Putting narrative above challenge must have been a tough decision, but it’s one that Ovosonico made with engaging confidence. Murasaki Baby doesn’t have any menus or overt exposition. It doesn’t even have a pause option. The relative ease of its flow is a deliberate decision to trust the player to march onward. Complexity doesn’t arrive from a safe navigation from A to B, but rather putting enough pieces together to interpret the severity of a tragic narrative. Murasaki Baby won’t necessarily test your reflexes or your brain with the depth and precision of other games in more evident genres, but its assemblage of disparate genres wields its own special power. Whether it’s through Baby’s endearing conduct or the raw anxiety bleeding from those she encounters, it’s hard for Murasaki Baby not to make some sort of meaningful connection with the player.
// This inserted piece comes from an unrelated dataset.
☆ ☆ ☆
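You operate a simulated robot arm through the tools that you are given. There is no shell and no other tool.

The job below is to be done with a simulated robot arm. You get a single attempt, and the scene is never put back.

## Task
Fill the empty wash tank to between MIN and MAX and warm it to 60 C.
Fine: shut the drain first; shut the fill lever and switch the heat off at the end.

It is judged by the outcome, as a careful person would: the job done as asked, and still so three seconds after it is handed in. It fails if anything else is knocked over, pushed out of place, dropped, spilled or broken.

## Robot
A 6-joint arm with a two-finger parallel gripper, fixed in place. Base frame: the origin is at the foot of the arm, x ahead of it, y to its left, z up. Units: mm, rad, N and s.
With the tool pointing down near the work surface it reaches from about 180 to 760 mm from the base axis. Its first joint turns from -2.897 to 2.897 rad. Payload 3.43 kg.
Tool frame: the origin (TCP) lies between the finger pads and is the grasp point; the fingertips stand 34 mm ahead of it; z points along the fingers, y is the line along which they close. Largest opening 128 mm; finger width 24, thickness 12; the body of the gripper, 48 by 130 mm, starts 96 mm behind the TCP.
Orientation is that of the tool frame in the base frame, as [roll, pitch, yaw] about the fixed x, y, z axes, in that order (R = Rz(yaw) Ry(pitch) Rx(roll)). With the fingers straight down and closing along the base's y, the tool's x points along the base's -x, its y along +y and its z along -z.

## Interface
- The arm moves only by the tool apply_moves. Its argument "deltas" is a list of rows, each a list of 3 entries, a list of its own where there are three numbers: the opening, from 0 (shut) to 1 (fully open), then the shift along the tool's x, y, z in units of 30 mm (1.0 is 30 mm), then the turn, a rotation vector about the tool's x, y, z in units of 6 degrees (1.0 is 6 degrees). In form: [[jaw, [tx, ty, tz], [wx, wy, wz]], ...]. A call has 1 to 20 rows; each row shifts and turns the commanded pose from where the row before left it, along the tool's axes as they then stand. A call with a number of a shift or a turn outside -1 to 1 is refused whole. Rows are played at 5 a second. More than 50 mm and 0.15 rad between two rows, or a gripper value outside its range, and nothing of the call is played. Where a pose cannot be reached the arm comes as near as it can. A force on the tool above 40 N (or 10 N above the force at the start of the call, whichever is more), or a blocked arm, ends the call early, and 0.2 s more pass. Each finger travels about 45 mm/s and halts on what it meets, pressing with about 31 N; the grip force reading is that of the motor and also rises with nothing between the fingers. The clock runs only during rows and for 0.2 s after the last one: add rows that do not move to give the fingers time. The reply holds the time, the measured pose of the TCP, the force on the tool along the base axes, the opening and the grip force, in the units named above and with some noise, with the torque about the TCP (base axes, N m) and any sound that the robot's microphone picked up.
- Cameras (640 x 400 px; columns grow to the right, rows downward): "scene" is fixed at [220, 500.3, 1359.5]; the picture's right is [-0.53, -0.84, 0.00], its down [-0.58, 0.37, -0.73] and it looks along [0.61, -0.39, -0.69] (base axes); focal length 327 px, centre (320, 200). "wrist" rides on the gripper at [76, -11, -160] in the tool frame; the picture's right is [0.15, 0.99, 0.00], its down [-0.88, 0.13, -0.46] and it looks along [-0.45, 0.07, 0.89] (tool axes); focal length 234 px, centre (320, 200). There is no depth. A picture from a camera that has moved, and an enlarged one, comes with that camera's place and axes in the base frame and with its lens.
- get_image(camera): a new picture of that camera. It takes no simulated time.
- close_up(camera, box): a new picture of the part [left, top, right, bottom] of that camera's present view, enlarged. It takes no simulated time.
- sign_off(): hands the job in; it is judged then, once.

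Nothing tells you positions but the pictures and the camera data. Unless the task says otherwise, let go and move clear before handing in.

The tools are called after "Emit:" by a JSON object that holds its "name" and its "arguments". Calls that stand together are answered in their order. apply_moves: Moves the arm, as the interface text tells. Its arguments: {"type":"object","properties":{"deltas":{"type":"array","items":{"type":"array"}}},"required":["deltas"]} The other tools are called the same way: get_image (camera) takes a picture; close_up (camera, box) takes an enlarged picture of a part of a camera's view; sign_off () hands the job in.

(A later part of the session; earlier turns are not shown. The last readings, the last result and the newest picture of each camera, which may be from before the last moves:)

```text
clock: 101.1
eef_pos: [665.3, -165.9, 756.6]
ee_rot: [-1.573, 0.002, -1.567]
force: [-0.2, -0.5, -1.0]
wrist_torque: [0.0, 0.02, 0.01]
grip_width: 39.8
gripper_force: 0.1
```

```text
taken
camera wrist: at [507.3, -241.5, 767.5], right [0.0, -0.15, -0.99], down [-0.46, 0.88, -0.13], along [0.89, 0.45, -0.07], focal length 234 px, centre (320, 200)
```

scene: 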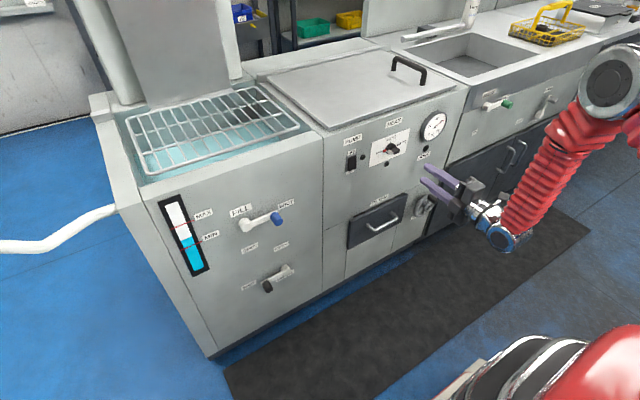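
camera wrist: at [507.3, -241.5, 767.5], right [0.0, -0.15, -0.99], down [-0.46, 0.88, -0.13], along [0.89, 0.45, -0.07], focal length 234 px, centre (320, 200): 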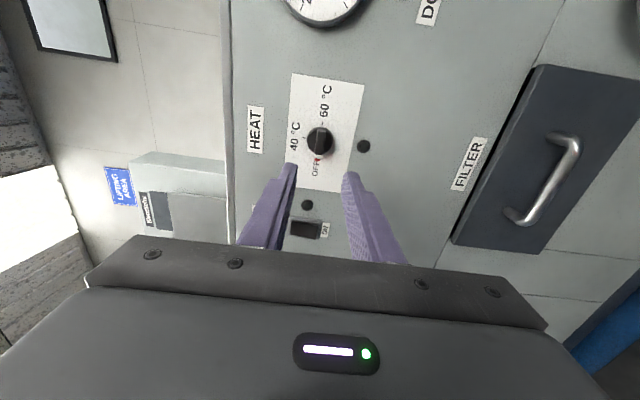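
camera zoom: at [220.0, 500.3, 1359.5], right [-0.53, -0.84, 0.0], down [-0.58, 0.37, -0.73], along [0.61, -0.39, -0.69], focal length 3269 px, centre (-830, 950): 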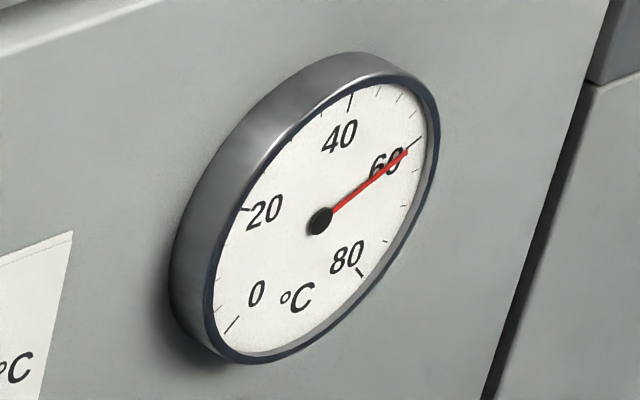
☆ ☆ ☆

I don’t know why Ovosonico chose to make their game for the PlayStation Vita, but can’t say the performance is regrettable. Having a decent PC and a cornucopia of consoles, I haven’t gotten much use out of the Vita’s library in 2014. It’s through selfish subjectivity that I welcomed a chance to play something, anything original on the platform before the year drew to a close, but Murasaki Baby fills the gap nicely. The art pops on the OLED screen, and the various gimmicks associated with the hardware – liberal use of the rear touchpad, puzzles involving turning the device upside-down, tricky touch mechanics – feel right at home in my hands. Other than disappointing buggy sequence, Murasaki Baby makes no use of the analog sticks, so I suppose nothing would prevent an appearance on myriad of other devices, but it was nice, if just for now, for the Vita to point to a shining star to call its own.